The 10 Commandments Of Costco

by Susie Johnson
Updated: 
Originally Published: 

I spend a lot of time at Costco.

It’s where I buy about 90% of my groceries.

It’s where I can get a big-ass ice cream for my kids for a super low price.

It’s where I can order a pizza that’s delicious and fairly inexpensive and ready to eat when I’m done shopping.

I love it there.

Unfortunately, I don’t love most of the people who shop there, because the majority of them seem to be lacking in common sense, etiquette, and really any moral conscience whatsoever.

So I’ve come up with some guidelines for the self-absorbed douchebags who belong to Costco, hoping to make life easier for the ten percenters who don’t have their heads rammed completely up their own asses.

I present to you,

The 10 Commandments Of Costco

1. Have your fucking card ready at the door.

2. If you don’t have your fucking card ready at the door, pull your fucking cart over to the side and get the fuck out of everyone’s way.

3. When you enter the refrigerated areas, do not leave your fucking cart in the doorway and block the whole fucking entrance.

4. When you approach the free samples, be aware of the people around you.
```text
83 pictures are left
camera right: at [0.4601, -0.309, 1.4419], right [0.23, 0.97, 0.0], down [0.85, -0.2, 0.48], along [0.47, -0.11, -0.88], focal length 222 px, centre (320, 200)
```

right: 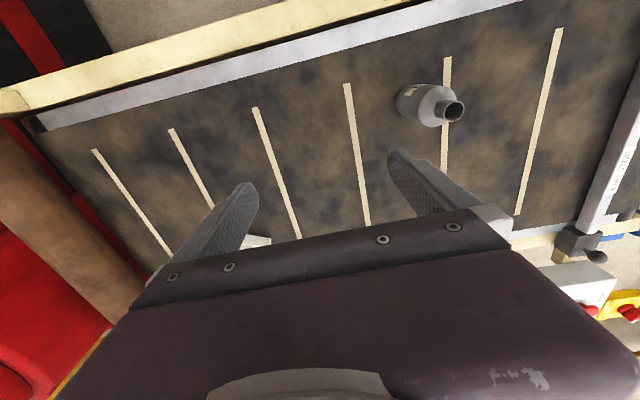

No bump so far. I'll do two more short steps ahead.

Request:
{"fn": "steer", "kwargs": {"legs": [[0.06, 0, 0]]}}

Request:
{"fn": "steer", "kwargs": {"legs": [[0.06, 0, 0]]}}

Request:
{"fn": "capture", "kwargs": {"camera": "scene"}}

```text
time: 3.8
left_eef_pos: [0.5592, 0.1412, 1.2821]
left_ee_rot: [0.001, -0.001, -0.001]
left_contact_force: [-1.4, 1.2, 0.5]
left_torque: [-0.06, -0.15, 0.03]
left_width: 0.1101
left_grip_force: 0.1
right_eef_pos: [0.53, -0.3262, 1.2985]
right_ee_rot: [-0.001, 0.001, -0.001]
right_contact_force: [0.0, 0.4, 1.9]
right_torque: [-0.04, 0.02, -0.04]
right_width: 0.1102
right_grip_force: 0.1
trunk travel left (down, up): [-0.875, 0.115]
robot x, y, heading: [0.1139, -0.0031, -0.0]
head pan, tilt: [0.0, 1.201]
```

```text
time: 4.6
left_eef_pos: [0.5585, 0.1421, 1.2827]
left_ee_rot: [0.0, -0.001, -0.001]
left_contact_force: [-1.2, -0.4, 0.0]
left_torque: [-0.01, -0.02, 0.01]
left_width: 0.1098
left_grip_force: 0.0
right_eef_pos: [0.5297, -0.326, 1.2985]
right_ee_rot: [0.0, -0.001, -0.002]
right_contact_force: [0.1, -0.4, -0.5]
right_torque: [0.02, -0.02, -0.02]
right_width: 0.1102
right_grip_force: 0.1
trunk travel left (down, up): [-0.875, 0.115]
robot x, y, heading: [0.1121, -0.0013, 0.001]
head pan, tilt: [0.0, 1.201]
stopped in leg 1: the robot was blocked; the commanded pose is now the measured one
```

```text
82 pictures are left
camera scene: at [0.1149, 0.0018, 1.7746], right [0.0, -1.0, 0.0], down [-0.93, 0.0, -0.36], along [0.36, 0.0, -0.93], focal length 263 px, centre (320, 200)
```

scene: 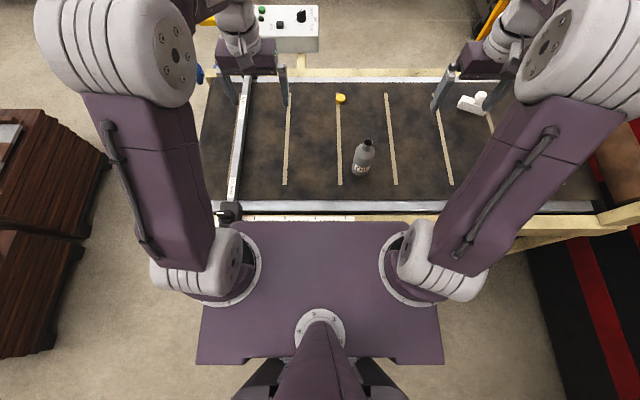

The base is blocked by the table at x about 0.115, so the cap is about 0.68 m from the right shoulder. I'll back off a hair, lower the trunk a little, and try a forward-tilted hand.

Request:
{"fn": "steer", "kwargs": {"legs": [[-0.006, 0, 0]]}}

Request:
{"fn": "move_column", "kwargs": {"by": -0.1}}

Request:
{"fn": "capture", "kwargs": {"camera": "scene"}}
If you see a mom with two young children and there are only three samples left, don’t be a dick. Let the little kids have them first. Especially if it’s the torta rolls. Kids love those things.

5. When you see a mom with more than three children – actually, more than two children – actually, fuck that. When you see a mom with any children shopping in Costco on the weekend, smile at her. She’s performing miracles.

6. If you are the person checking receipts at the exit and there is more than one child in a cart, DO NOT PUT THE SMILEY FACE ON THE BACK OF THE RECEIPT. Instead, take two or three or however many cards are necessary from your pocket and give each child the exact same smiley face on the exact same size of paper. Please.

7. When you are walking back to your car with your cart, do not walk in the middle of the fucking parking lot at a snail’s pace. Don’t be an asshole. Move over to the side.

8. RETURN YOUR FUCKING CARTS.

9. When exiting the parking lot, stop and let the person who has been waiting for more than 60 seconds back out of a space.

10. When someone waits and lets you back out of the parking spot you’ve been stuck in for the last three minutes, don’t be an asshole. Smile. Wave. And say thank you.

Whoever obeys these commandments and teaches them, shall be called great in the kingdom of heaven.

The rest of you?

Well, you are all subject to an eternity in the fires of Costco hell.

Also known as the parking lot.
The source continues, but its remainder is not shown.